* Begin READING TEXT *

The secondary couple of the drama—Qi Min and Yu Qianqian, played by Deng Kai and Kong Xue’er (Snow Kong) became one of the most talked-about highlights almost immediately. Their dynamic is the opposite of the main couple’s warm slow burn: it is raw, obsessive, and shot through with damage on both sides. Deng Kai’s portrayal of Qi Min earned him the fan-coined title “representative of the eccentric and madman”. Snow Kong, meanwhile, shattered the “pretty face from a girl group” stereotype completely. They have since been cast together again.



Then there is Yu Zhongli as Grand Princess Qi Shu, whose romantic arc with strategist Gongsun Yin (played by Li Qing) gave the drama a third emotional register—star-crossed, heartbreaking, and ultimately about the courage it takes to love across an impossible social gap. Yu Zhongli, a Shanghai Theatre Academy graduate who has built her career gradually, called it a turning point.



Lin Mu Ran as Sui Yuanqing delivered an incredibly layered, multi-faceted villain—especially impressive given how young he is. His performance struck a chord instantly, and audiences couldn’t stop talking about it.


Yan Yi Kuan‘s portrayal of Wei Yan, on the other hand, brought a quiet, poised menace to his role; despite limited screen time, his restrained portrayal stood out in a genre often filled with over-the-top antagonists.


Meanwhile, child actors Cao Yan Ning and Wu Jia Jun delivered deeply moving performances, each capturing emotion beautifully within their own very different circumstances.


Ren Hao brings gravitas as Li Huai’an. Liu Lin as Aunt Zhao is the warmth and steady humour of Lin’an village, the kind of supporting character who makes you feel the community is real. Gao Qingchen (Nine Krachit), the Thai actor who rose through INTO1, plays Mandi, a minor market character who becomes one of Fan Changyu’s loyal followers. Many other characters also played their roles effectively, contributing meaningfully to the story.



The idols-turned-actors in the cast are placed wisely in roles that suit their current skill levels rather than demanding they carry above their weight. At the same time, the cast also features several veteran actors who add depth and experience to the ensemble. It is thoughtful casting from a production team that clearly understood its ensemble, and it pays off in cohesion and in careers.

* End READING TEXT *

* [EXERCISE TASK A] Reproduce only the lines from the one containing "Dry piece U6" through the one containing "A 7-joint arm", exactly as written and with both ends included.

* Begin DATA SHOWN *

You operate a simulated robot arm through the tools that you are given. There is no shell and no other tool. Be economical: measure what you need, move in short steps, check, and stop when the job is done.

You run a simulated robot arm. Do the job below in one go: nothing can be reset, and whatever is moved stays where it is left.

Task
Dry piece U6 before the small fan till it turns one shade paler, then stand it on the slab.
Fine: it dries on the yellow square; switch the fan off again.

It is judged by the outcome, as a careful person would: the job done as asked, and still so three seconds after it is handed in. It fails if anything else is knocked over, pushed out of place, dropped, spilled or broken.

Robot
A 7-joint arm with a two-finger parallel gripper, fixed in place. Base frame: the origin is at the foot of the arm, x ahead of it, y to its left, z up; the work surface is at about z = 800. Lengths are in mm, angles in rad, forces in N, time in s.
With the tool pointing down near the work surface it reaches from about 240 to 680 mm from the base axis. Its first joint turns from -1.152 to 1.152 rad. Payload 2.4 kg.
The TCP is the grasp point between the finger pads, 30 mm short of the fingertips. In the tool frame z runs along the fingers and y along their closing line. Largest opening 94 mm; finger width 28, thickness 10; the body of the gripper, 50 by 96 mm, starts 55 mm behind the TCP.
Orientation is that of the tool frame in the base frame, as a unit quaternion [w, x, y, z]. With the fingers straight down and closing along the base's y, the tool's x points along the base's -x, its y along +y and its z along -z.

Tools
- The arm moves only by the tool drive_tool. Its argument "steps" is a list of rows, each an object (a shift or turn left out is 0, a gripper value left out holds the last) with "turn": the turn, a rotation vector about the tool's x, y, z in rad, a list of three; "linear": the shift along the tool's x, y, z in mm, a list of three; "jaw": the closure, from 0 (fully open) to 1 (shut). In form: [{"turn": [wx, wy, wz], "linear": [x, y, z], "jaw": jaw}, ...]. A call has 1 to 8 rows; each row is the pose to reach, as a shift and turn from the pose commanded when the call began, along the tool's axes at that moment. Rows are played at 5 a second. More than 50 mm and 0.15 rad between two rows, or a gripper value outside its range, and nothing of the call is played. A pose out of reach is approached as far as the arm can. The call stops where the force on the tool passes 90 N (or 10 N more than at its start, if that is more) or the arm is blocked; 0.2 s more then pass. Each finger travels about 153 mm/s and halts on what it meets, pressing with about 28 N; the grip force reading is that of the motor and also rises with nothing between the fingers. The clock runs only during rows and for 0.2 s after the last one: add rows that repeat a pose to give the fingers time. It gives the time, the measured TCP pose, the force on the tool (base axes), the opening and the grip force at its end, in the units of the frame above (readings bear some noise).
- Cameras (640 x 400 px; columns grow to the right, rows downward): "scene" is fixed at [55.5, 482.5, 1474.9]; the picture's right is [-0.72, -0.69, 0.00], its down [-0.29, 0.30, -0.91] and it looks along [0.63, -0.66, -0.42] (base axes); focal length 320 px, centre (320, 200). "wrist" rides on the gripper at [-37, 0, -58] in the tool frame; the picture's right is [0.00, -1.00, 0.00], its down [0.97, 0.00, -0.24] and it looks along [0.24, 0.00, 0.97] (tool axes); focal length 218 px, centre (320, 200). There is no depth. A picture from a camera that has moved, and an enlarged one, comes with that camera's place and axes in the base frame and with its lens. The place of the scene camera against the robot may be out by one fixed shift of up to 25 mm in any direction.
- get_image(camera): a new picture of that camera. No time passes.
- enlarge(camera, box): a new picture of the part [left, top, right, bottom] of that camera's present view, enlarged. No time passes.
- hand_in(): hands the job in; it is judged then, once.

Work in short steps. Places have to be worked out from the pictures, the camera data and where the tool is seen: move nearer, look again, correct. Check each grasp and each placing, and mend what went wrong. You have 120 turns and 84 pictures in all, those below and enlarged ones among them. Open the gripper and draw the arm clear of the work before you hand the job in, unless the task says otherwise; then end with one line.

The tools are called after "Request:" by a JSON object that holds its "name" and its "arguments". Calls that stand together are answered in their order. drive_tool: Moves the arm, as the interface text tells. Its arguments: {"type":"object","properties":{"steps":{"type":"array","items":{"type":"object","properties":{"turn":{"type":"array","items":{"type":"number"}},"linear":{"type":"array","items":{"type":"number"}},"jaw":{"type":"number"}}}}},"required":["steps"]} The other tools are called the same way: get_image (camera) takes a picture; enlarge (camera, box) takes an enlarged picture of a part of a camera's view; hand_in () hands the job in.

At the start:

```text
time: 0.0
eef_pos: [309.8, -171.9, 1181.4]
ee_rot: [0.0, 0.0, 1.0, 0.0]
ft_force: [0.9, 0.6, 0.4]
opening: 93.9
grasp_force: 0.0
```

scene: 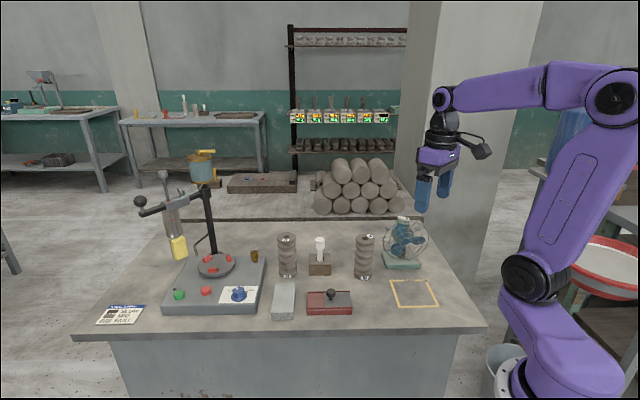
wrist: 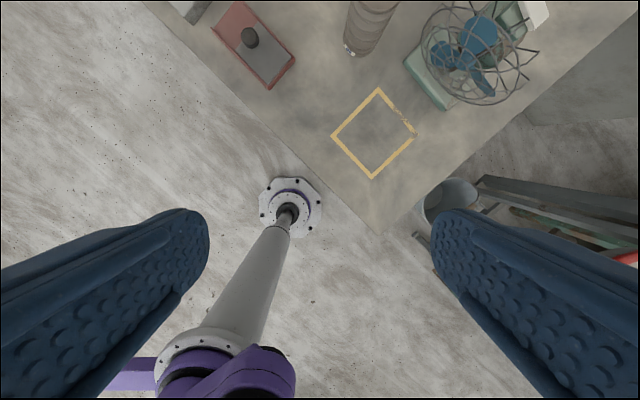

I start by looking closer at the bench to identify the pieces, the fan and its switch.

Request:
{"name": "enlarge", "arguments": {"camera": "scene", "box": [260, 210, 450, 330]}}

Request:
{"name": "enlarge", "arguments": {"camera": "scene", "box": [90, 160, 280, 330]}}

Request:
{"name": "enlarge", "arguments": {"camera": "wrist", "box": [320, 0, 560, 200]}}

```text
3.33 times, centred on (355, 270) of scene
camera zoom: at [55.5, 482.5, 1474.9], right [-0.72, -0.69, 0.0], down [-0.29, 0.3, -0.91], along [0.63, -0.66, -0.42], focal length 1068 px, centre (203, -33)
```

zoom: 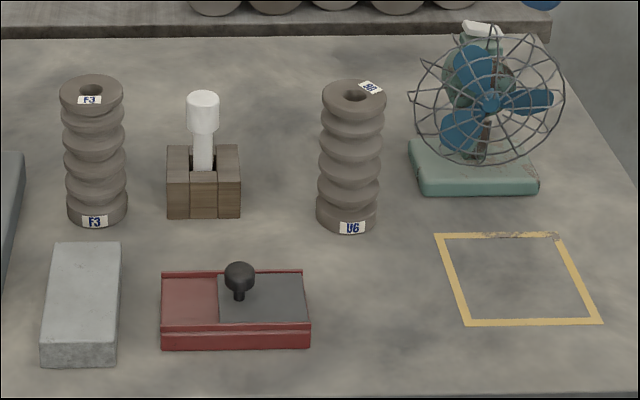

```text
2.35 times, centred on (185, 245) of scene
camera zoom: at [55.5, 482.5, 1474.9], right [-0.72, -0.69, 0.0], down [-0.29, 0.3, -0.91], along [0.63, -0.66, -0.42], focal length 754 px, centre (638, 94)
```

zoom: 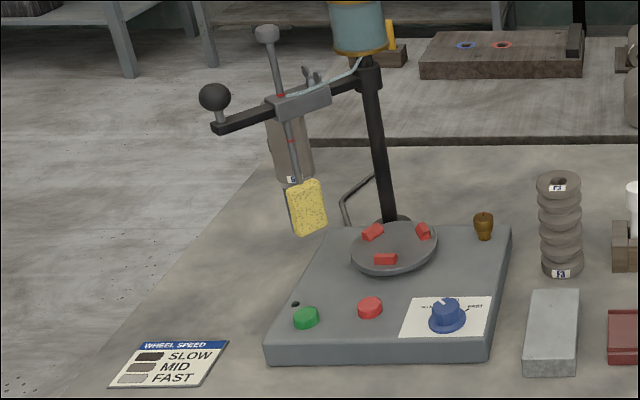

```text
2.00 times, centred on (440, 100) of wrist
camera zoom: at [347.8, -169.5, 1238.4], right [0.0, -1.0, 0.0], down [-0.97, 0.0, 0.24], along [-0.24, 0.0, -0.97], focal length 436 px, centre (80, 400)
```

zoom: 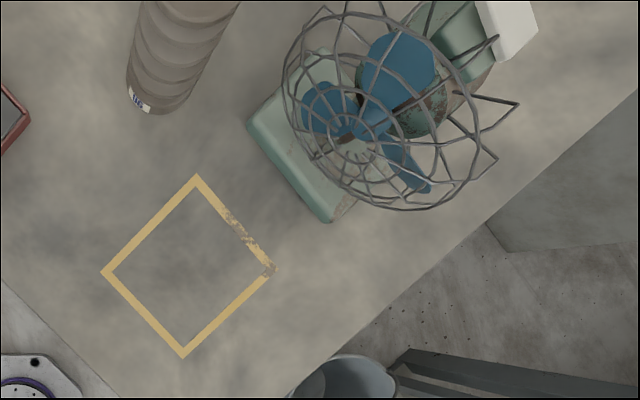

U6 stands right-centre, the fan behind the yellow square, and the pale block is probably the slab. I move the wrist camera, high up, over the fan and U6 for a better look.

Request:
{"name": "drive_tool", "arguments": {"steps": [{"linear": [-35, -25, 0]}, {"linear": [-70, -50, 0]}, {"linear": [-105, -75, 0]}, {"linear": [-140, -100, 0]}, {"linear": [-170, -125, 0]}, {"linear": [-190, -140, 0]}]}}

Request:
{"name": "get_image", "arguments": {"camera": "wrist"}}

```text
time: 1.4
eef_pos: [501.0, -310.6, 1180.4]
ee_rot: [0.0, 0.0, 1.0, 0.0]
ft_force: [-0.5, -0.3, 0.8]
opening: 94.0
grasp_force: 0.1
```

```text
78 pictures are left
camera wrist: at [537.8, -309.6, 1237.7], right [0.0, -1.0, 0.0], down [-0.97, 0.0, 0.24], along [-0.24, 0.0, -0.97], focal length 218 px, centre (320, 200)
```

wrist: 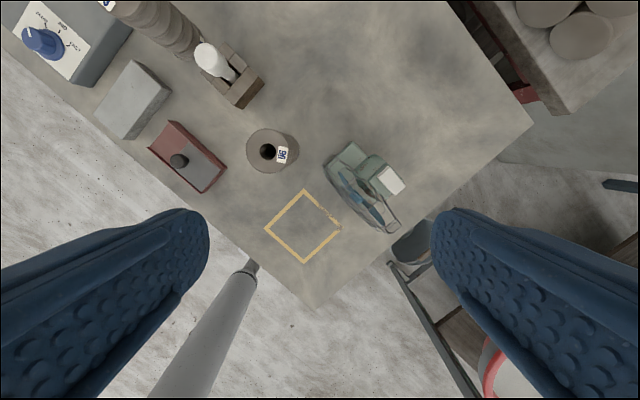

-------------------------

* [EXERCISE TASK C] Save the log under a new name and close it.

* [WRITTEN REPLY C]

* End DATA SHOWN *

* [EXERCISE TASK B] Produce the text that comes next in the reading text.

* [WRITTEN REPLY A]
Dry piece U6 before the small fan till it turns one shade paler, then stand it on the slab.
Fine: it dries on the yellow square; switch the fan off again.

It is judged by the outcome, as a careful person would: the job done as asked, and still so three seconds after it is handed in. It fails if anything else is knocked over, pushed out of place, dropped, spilled or broken.

Robot
A 7-joint arm with a two-finger parallel gripper, fixed in place. Base frame: the origin is at the foot of the arm, x ahead of it, y to its left, z up; the work surface is at about z = 800. Lengths are in mm, angles in rad, forces in N, time in s.

* [WRITTEN REPLY B]
Zeng Qingjie’s Direction, Craft, and Visual Storytelling Explained
Director Zeng Qingjie, who first gained recognition for his work on Butterfly Lover (风月变) and later the full-length drama Blossom (九重紫), has consistently been praised for his direction, cinematography, and overall production quality. For Pursuit of Jade, he collaborated with writer Zou Yue, who led the screenplay. Zou Yue is also known for her work on Love Like the Galaxy (星汉灿烂) and Coroner’s Dairy (朝雪录), both of which were well received.
Zeng Qingjie’s visual storytelling philosophy stands out in the landscape of historical Chinese dramas. Rather than relying heavily on CGI, he uses light, shadow, composition, and natural elements—snow, fire, smoke, and open skies to create atmosphere and enhance emotional depth. The result is a drama that feels cinematic without appearing overly stylized or artificial.


Visually, Pursuit of Jade is a consistently striking production. The cinematography is one of its strongest aspects: snow-covered landscapes carry real atmospheric weight, interiors are dimly lit yet immersive, and fight sequences are executed with steady camerawork that allows viewers to follow the action clearly. The costume design also doubles as character storytelling—Changyu’s grounded, practical palette contrasts beautifully with the refined elegance of court attire. Meanwhile, the set design, especially Lin’an village, feels textured and lived-in, grounding the early episodes in realism rather than spectacle.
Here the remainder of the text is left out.